Meta Reports Strong Ad Sales But Warns Israel-Hamas Conflict Will Hit Ad Spend

Meta Reports Strong Ad Sales But Warns Israel-Hamas Conflict Will Hit Ad Spend

Meta has reported its Q3 2023 earnings with average daily users across its family of apps up seven per cent year-on-year and up five per cent on Facebook.

Its ad impressions across its family of apps jumped by almost a third year-on-year and its average price per ad dropped six per cent. All told, the company’s revenue jumped 23 per cent year-on-year to a whopping US$34 billion (AU$54 billion).

However, the company’s chief financial officer, Susan Li said that it was “seeing more volatility at the start of the quarter”.

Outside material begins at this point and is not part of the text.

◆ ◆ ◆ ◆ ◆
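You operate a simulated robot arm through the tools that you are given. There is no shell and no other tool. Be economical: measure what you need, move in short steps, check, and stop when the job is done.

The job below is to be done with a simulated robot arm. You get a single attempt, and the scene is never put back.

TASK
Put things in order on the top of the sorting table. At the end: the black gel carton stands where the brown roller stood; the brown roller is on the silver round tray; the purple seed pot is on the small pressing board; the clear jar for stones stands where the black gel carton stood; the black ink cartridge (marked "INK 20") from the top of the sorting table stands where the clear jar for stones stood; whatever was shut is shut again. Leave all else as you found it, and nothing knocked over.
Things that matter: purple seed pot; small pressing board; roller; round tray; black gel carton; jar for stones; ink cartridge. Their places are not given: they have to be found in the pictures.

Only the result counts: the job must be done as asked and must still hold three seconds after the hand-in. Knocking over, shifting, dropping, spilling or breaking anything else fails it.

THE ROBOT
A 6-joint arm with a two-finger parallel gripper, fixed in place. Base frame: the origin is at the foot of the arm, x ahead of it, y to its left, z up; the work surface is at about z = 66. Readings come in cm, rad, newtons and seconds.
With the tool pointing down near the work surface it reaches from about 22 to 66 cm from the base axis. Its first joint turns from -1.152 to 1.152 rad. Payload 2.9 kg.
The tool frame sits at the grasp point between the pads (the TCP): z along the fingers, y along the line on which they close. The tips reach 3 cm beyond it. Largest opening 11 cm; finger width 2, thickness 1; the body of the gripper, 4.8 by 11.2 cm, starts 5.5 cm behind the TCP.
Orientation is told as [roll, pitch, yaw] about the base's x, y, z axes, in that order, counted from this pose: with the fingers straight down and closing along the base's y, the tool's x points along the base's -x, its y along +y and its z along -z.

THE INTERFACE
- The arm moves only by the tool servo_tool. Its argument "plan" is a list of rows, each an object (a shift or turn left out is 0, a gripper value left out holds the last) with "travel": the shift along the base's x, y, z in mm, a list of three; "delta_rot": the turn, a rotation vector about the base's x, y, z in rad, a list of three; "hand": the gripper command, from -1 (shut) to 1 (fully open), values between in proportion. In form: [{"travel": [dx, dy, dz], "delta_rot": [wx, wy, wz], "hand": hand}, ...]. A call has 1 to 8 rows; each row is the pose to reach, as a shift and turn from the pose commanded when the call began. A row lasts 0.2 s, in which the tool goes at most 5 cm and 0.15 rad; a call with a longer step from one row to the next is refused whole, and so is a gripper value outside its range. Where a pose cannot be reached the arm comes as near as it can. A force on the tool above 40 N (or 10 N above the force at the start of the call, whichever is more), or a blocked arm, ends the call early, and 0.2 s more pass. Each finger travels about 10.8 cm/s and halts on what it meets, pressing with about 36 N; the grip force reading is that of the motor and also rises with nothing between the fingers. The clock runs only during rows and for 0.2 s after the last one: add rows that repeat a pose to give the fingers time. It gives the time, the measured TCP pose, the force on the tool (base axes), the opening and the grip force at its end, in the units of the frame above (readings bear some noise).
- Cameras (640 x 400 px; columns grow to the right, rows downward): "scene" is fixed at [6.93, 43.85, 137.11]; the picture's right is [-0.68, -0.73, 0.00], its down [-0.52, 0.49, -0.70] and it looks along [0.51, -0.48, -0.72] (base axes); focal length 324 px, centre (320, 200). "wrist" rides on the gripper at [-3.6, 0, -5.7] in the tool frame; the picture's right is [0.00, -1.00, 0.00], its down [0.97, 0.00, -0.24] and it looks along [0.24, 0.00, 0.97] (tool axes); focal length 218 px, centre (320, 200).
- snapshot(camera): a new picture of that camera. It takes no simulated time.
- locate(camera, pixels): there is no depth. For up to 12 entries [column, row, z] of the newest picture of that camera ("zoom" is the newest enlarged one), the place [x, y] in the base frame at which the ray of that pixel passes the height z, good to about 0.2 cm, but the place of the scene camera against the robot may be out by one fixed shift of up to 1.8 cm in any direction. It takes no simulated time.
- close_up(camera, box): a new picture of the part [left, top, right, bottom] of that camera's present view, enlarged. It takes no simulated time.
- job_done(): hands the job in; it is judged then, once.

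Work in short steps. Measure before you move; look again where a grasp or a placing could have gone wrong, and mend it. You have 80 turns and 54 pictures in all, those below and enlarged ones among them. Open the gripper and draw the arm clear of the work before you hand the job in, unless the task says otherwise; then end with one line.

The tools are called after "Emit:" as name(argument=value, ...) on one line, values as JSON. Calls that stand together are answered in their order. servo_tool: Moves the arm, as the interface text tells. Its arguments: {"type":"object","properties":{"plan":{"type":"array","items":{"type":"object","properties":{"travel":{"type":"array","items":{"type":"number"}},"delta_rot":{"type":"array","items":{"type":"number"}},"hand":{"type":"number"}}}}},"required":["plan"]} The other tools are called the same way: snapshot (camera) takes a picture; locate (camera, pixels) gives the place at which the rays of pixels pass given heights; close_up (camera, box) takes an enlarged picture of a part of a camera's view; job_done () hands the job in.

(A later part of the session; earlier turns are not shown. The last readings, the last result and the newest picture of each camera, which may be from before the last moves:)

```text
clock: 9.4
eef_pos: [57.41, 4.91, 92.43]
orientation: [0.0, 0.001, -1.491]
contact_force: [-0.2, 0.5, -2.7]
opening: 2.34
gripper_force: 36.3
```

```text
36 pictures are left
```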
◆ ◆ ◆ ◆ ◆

Li also told investors that while Meta doesn’t have “direct revenue exposure” to Israel and the Middle East, it had noticed “softer ad spend” at the start of this quarter, coinciding with the start of the Israel-Hamas conflict.

Meta’s shares rose by around four per cent in after-hours trading but slid and ended three per cent lower. The news from Mark Zuckerberg’s company follows impressive earnings for Snap, Microsoft and Google which reflected a growing confidence in the advertising market. However, it stands to reason that these firms’ revenues will fall accordingly with Meta’s.

Zuckerberg also told investors that he and his leadership team will continue to restructure the business around AI. Zuck promised that this business change would improve its content recommendations and ad targeting smarts.

He also talked up the company’s other AI initiatives including the recent launch of AI assistants on its Whatsapp and Messenger platforms and the launch of its own large language model, Llama 2.

“In terms of investment priorities, AI will be our biggest investment area in 2024 for both engineering and compute resources,” he said.

“We’re going to continue deprioritising a number of non-AI projects across the company to shift people towards working on AI.”

Late last year, Meta announced that 2023 would be a “year of efficiency” and began mass layoffs. More than 17,000 staff have been laid off globally, with the Australian office taking a significant hit to its top execs.

But this year of efficiency has not stopped Meta from pouring funds into its metaverse-focused Reality Labs division.

“For Reality Labs, we expect operating losses to increase meaningfully year-over-year due to our ongoing product development efforts in augmented reality/virtual reality and our investments to further scale our ecosystem,” added Li.

In the three months to the end of September, Reality Labs lost almost US$3.75 billion (around AU$5.95 billion). It is looking increasingly unlikely that Zuck’s big bet on virtual reality will pay off.